La coopération dans le mouvement Freinet, c'est un peu autre chose, elle comprend des aspects pédagogiques et politiques. L'enfant, libéré de l'autoritarisme du maître, travaille volontiers parce qu’il fait des choix et dans le même temps développe des capacités de coopération avec autrui pour devenir le citoyen libre dont la société socialiste (au sens où l'entendait Freinet) aura besoin. L'école est libératrice pour lui et dans l'avenir contribuera à une libération du peuple. 
 
En pédagogie Freinet, nous avons tout intérêt à nous saisir d'internet parce qu'il est là, puissant et fascinant et parce que de toutes façons les élèves l'utilisent.
Nous ne pouvons rester sur les positions de retrait telles celle de Socrate et Platon, pour qui l’écriture n’est qu’un écho affaibli de la réalité, un encouragement à la paresse provoquant un affaiblissement de la mémoire. L'invention de l'imprimerie a alimenté de semblables controverses et voici qu'internet est affligé de maux mille fois pis.

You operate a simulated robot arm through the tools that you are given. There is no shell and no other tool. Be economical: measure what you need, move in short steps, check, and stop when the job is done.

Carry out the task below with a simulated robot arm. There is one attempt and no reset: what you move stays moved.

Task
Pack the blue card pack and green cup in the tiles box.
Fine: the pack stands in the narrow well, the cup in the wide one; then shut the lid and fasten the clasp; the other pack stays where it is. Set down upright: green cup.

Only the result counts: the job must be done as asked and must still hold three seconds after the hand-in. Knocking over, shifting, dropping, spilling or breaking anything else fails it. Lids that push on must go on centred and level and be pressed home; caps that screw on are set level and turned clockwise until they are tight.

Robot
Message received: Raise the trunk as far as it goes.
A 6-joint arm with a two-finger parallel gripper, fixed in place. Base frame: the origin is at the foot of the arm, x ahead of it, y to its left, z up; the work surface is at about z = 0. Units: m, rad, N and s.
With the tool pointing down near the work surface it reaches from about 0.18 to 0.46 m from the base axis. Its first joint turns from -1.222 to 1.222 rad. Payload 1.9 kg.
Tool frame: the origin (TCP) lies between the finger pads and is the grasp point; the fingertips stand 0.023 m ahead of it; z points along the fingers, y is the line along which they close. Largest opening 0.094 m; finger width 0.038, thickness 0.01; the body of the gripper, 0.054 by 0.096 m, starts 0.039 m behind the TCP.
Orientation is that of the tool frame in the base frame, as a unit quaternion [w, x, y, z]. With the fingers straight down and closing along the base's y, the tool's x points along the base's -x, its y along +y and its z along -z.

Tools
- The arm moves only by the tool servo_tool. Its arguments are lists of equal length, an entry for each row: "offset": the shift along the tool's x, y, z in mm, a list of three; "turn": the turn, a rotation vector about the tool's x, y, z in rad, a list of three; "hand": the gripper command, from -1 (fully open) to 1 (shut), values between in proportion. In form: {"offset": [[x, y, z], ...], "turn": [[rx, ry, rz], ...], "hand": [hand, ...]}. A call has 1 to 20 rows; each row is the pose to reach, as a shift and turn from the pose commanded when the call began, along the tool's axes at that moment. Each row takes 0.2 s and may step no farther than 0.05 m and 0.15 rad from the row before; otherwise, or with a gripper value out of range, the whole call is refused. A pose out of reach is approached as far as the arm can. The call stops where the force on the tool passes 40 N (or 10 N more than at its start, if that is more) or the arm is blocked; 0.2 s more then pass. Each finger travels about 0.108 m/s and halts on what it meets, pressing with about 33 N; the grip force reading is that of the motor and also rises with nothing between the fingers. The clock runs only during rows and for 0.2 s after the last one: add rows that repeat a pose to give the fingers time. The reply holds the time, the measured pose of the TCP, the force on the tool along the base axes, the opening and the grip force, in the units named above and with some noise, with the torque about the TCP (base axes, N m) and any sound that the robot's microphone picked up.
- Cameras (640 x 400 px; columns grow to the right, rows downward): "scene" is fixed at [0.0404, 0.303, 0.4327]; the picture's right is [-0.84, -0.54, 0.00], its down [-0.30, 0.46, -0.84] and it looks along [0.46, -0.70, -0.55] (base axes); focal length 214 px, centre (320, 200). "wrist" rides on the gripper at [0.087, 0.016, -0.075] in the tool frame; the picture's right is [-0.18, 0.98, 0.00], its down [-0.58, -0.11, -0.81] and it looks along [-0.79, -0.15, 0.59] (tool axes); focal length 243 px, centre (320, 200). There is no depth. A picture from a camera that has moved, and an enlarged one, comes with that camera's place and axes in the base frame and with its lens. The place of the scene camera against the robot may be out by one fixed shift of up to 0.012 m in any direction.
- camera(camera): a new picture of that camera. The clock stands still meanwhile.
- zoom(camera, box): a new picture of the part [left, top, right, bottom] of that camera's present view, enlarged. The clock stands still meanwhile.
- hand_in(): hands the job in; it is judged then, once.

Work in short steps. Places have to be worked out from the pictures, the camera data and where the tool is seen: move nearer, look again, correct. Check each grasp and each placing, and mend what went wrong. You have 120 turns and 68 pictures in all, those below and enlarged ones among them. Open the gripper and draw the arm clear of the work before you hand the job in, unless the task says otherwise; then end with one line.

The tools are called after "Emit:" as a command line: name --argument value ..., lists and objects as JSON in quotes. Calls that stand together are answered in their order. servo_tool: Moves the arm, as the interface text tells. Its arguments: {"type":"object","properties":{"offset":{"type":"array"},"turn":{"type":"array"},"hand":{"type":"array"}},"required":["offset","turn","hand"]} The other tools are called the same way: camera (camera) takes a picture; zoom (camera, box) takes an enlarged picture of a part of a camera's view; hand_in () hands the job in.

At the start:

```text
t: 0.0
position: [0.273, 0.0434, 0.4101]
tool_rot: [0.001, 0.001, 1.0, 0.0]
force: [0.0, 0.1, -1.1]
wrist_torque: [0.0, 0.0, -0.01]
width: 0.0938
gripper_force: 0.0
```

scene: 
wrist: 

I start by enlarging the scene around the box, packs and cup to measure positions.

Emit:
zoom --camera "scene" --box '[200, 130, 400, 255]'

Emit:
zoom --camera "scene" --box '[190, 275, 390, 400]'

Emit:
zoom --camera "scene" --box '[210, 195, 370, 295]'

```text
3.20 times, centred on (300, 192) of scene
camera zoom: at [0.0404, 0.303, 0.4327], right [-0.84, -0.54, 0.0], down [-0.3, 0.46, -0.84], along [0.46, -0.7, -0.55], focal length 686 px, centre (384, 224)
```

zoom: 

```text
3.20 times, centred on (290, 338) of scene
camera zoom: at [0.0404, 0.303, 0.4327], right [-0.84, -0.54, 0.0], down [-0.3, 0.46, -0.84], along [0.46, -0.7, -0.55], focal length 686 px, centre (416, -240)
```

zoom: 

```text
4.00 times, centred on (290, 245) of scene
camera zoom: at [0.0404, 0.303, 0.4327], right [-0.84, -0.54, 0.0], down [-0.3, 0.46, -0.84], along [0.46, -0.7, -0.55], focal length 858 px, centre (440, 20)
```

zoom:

Nous devons bien au contraire prendre à bras le corps cette nouvelle encyclopédie (au sens propre : cercle des connaissances, les meilleures comme les plus discutables).
 

Internet : mon bel objet (d'analyse)
 
Avec nos classes, il y a deux façons de procéder, d'abord internet est en soi un objet de la recherche documentaire : qu'est-ce que le réseau, comment fonctionne google ? Où sont ces serveurs qu'on dit dans les nuages ! Comment accéder à la  vision des photographies des data centers, la connaissance de leur consommation en électricité et toutes les informations concrètes sur cette industrie. Les élèves auront plaisir à déconstruire le monstre et à voir ce qu'il a dans le ventre, de quoi il se nourrit, comment il grossit et à quel rythme. Il y a fort à parier que la fascination des grands nombres leur donnera quelque peu le vertige, mais le gigantisme est un des aspects importants de cet objet.
 
Internet est un média et comme pour tout média , il ne faut pas s'arrêter dans l'analyse au support ce serait comme n'étudier que le papier, l'encre, les rotatives, les réseaux de distribution, les financements … quand on veut travailler sur la presse. Cela a son importance mais nous devons également faire réfléchir les élèves sur l'autre aspect de ce média : la recherche d'informations.
 
Il y a de nombreuses expériences à mener et/ou faire inventer aux élèves pour étudier la fiabilité de l'information.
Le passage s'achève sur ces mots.